Kuwait’s National Assembly building (Wikipedia)

Kuwait’s National Assembly building (Wikipedia)

Kuwaiti police arrested Fahad Subhi Mohammed on April 27 for the murder of 32-year old woman Farah Hamza Akbar. The crime rekindled heated discussions of discrimination against women in Kuwait and their subordinate treatment within the legal system in the Gulf state. 

Akbar had filed two harassment complaints against Mohammed following her family’s refusal of his marriage proposal. These charges resulted in his arrest and then release on bail shortly before the murder. Kuwait’s Interior Ministry alleges that sometime after his release, Mohammed kidnapped Akbar before stabbing her and leaving her in front of a hospital. He then fled the scene.

After the incident, police arrested Mohammed who, according to the Interior Ministry, confessed to the crime. The killing, however, has also exposed deep social tensions within the country. A video of Akbar’s distraught sister, screaming that she had informed the authorities of the danger Mohammed posed, went viral on social media. Within hours, Farah Akbar’s name was trending on Twitter, and hundreds of Kuwaiti women expressed their outrage at the tragedy. 

Fashion blogger Ascia al-Faraj shared the video of Akbar’s sister and tweeted, “Kuwait is unsafe for women.

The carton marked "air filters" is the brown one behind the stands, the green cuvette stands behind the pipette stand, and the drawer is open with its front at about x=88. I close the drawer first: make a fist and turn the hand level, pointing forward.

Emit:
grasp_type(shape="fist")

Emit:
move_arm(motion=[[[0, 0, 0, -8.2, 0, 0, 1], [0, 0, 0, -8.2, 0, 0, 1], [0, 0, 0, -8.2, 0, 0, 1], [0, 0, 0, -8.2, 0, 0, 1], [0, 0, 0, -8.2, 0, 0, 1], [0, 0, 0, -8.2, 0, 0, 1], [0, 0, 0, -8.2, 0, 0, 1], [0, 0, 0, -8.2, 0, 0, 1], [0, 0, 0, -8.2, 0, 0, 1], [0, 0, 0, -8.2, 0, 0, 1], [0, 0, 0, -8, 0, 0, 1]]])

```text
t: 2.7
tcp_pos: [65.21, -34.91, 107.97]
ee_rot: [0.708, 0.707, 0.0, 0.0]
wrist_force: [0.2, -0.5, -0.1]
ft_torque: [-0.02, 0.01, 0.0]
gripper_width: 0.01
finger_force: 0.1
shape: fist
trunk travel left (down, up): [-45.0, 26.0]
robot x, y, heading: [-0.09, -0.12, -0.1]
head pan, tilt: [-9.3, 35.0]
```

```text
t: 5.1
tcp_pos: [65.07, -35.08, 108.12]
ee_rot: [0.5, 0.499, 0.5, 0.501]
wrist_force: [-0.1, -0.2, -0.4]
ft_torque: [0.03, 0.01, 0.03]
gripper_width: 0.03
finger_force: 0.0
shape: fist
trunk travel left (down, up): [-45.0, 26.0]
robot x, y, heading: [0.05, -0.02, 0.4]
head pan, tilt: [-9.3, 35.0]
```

They will harass us until they murder us.” Other social media users blamed authorities for the murder, charging that they should not have released Mohammed after previously threatening to kill Farah Akbar several times. “A woman was killed in broad daylight and in Ramadan...Why can't the government protect women? There's a constitution between us and the state, a constitution that promises equality,” said Sahar bin Aly, a women’s rights activist in Kuwait’s capital.

The murder comes on the heels of a months-long nationwide campaign confronting violence and sexual harassment. Kuwait’s own MeToo movement provided a voice to many activists to share their stories on the normally taboo subject of violence against women, with the most prominent platform being an Instagram account named “Lan Asket” (“I will not be silent” in Arabic). Dozens of testimonies on social media offered personal experiences of stalking, harassment, or assault.

Activists have also taken aim at Kuwait’s legal code, which heavily disadvantages women. One particularly notable statute only gives a maximum sentence of three years in prison for a man who kills his wife or sister if they had committed adultery, and the crime only stands as a “misdemeanor.”

In a country where women only gained the right to vote in 2005, there remains much to accomplish and plenty of inhibitions vis-à-vis gender equality. Demonstrators nonetheless have seen some victories, with lawmakers passing the country’s first domestic violence ordinance in August 2020. A record 33 women also ran for seats in Kuwait’s parliament last year. Al-Faraj praised these new developments, saying, “We have a problem of harassment in this country, and I have had enough.”